The i5 is clearly better in the case shown. The 8350 dropped to 28 fps min and spent a lot of time in the mid 30s, hitting 40-50 average. The 3570k infrequently dipped into the 30s (min was ~33) and spent its minimums in the 40s for the most part, hitting on average 50-60 fps. The i5 is about 10 fps faster.
The 2500k is running at 3.8 ghz. Unless you are suggesting that there is 0 IPC increase between the 750 and sandy he is going to be more than 10% off. Plus he can overclock haswell about 10%.
Don't forget that the 760 and the 750 have boost and can run into the 3 ghz range. The OP's overclock is adding little to performance.
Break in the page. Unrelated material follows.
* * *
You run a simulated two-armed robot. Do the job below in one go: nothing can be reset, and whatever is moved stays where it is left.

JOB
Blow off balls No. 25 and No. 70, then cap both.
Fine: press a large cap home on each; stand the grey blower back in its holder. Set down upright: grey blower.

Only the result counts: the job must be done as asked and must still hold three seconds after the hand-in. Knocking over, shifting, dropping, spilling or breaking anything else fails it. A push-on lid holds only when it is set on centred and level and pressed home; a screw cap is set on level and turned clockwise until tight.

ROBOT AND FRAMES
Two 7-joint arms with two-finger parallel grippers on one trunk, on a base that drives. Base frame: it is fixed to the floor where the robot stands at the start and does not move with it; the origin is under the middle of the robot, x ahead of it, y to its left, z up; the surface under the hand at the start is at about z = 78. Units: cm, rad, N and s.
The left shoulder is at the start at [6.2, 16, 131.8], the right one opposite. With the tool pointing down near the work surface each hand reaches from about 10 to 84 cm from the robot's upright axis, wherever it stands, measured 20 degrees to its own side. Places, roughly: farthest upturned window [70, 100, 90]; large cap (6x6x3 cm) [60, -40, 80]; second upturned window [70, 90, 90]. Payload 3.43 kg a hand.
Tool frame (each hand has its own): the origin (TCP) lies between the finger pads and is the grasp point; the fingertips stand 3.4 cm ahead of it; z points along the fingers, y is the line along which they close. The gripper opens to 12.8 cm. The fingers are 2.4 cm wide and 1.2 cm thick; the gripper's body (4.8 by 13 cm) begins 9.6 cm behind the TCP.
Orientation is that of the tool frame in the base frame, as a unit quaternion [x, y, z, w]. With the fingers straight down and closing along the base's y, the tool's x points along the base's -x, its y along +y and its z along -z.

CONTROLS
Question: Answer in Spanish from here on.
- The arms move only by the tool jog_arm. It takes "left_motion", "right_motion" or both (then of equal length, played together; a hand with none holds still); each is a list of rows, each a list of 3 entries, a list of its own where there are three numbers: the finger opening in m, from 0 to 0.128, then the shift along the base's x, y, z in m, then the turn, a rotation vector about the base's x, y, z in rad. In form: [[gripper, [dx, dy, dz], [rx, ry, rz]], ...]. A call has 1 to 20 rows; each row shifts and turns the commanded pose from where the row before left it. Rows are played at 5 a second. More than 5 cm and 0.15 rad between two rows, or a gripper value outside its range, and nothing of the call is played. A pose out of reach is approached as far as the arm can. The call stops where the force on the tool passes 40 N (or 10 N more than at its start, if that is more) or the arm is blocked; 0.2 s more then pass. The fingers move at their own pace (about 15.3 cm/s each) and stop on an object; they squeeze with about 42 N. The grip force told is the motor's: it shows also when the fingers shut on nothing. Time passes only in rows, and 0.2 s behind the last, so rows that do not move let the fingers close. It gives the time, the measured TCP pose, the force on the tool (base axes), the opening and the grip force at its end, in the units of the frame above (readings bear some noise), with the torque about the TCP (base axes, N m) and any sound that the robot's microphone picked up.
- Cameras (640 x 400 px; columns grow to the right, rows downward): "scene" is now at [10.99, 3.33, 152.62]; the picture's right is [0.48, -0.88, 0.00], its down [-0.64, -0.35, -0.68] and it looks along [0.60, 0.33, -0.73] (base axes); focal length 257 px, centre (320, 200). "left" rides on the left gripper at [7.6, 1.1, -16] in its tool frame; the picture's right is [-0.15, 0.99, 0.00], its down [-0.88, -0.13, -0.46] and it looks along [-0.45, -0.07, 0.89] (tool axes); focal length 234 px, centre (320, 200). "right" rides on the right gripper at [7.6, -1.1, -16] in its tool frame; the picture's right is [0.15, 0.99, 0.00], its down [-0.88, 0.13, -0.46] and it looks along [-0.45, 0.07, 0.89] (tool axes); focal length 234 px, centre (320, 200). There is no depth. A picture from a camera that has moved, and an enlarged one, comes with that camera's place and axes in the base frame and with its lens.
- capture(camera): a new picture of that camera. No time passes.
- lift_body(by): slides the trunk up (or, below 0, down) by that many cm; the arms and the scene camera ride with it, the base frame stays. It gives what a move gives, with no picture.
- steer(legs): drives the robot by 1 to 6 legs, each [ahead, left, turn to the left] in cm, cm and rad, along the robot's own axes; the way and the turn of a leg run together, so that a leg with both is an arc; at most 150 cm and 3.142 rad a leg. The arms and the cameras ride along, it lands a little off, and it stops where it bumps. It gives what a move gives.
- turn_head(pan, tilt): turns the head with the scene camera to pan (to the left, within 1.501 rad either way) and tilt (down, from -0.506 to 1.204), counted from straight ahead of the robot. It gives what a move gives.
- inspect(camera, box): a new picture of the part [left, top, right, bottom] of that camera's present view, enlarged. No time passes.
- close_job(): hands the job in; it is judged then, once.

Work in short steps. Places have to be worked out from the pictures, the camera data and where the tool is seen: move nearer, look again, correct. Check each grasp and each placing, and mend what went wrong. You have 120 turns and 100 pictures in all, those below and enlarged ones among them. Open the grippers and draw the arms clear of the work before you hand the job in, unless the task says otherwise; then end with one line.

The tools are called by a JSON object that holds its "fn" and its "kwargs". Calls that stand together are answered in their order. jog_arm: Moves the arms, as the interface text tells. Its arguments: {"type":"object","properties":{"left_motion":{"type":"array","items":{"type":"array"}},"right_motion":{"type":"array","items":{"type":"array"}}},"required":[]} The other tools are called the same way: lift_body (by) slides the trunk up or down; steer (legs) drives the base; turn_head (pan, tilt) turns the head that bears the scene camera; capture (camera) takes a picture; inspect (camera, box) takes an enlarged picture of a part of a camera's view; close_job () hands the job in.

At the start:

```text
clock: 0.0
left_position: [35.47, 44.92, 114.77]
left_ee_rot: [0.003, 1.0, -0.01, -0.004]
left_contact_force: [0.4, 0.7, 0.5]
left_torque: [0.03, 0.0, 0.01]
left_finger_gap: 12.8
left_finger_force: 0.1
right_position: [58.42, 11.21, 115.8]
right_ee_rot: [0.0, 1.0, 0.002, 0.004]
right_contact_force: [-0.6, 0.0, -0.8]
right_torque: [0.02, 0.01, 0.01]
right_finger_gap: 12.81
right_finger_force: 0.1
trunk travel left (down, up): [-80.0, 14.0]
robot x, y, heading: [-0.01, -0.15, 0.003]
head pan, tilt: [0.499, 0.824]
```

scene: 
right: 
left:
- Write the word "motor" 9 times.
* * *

You have a good point, but you'd probably get more value spending that $400 on a PS4 which the OP seems to be interested in. Spending $400 is ridiculous for a CPU upgrade when he has a relatively modern quad. Its not like he's upgrading from a Core 2 Duo or Athlon 64 X2. Yes there'll be a performance increase, but it doesn't justify spending $400 for it. He probably paid a reasonable amount for the 750 and if it still has life left, why upgrade yet. Just my opinion. Furthermore the games that he's playing isn't unplayable. Who needs 100FPS in games.
And no, the 750 only boost to 3GHz~ on two cores or when the TDP has room. When on load using more than 2 cores, it'd probably revert to stock speeds. So OC'ing does add performance in this case.